- 1 spatchcocked poussin
- 1 tbsp olive oil
- 1 tbsp chopped fresh basil
- 1 tbsp chopped fresh thyme
- 1 tbsp chopped fresh rosemary
- salt and freshly ground black pepper
- 1 tbsp olive oil
- 1 garlic clove, chopped
- 3 handfuls spinach
- 200g/7oz cherry tomatoes
- 1 tbsp olive oil
- salt and freshly ground black pepper
- Preheat the oven to 200C/400F/Gas 6.
- Thread two skewers across the poussin to hold it flat. Heat a griddle pan until smoking, place the poussin into the pan and cook for 6-7 minutes on each side, or until beginning to brown all over.
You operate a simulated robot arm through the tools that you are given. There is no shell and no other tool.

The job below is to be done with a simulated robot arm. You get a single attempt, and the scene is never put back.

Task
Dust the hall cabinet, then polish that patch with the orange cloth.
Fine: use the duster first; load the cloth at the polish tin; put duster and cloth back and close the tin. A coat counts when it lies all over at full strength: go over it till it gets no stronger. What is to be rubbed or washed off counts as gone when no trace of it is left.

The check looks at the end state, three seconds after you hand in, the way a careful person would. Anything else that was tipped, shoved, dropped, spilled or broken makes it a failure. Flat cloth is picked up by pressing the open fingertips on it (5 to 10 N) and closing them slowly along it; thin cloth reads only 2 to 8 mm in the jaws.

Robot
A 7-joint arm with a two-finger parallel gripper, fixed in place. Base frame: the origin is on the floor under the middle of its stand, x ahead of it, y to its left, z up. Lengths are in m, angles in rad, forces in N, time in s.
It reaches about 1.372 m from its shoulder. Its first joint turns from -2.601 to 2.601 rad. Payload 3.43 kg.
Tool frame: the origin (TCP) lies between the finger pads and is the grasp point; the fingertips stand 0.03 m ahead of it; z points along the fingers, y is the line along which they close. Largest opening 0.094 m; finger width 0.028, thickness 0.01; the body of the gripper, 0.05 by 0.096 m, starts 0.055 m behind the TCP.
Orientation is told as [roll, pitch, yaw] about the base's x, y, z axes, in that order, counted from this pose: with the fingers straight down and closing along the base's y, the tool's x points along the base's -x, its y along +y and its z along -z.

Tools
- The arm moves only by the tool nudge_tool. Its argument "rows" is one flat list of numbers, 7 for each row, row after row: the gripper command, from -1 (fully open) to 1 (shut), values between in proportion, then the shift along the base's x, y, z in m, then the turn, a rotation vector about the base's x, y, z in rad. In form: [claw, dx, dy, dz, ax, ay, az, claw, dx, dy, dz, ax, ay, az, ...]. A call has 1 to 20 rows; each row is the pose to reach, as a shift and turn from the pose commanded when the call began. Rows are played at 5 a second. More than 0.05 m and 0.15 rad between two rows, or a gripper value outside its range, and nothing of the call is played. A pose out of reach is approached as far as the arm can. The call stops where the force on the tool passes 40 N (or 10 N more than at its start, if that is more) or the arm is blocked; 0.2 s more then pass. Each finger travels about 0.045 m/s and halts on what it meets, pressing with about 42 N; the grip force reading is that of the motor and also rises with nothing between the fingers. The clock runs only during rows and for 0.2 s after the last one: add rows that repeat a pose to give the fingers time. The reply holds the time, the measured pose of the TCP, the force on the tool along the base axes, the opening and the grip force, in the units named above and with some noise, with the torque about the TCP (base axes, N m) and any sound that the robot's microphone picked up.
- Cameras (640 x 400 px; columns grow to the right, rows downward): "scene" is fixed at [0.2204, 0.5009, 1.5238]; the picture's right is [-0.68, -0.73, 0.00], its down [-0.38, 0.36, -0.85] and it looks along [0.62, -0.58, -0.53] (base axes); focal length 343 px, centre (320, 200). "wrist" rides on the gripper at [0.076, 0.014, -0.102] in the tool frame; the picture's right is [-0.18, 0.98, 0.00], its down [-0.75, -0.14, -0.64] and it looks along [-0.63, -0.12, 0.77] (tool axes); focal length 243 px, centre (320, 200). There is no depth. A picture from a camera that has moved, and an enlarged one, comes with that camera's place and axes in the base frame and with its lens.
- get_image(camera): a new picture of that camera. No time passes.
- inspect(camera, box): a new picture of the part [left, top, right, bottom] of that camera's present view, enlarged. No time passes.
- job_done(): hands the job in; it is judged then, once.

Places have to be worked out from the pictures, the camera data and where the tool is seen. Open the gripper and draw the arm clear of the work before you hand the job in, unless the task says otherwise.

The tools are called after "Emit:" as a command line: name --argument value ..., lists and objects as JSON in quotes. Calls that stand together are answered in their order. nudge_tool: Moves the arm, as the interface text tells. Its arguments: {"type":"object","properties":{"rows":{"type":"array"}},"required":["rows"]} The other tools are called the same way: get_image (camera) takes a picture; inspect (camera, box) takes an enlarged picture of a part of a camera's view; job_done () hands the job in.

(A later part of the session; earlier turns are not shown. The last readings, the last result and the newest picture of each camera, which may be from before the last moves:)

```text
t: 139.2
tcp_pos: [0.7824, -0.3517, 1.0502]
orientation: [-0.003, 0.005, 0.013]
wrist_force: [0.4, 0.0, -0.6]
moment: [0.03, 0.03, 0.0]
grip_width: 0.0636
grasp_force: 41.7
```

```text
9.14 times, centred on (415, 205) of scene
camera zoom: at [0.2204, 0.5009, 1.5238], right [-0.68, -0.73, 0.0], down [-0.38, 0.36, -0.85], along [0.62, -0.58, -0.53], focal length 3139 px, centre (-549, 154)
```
- Sprinkle over the herbs and season with salt and freshly ground black pepper.
- Place the poussin onto a baking sheet, transfer to the oven and bake for 12-14 minutes, or until golden-brown and completely cooked through. (The juices should run clear when the poussin is pierced at the thickest point of the leg with a skewer.)
- For the spinach, heat the oil in a frying pan, add the garlic and spinach to the pan and cook for 3-4 minutes, until the spinach has wilted.
- For the roasted tomatoes, place the tomatoes onto a baking sheet, drizzle with oil and season with salt and freshly ground black pepper. Transfer to the oven and roast for 6-8 minutes.
- To serve, place the poussin onto a plate with the spinach and roasted tomatoes.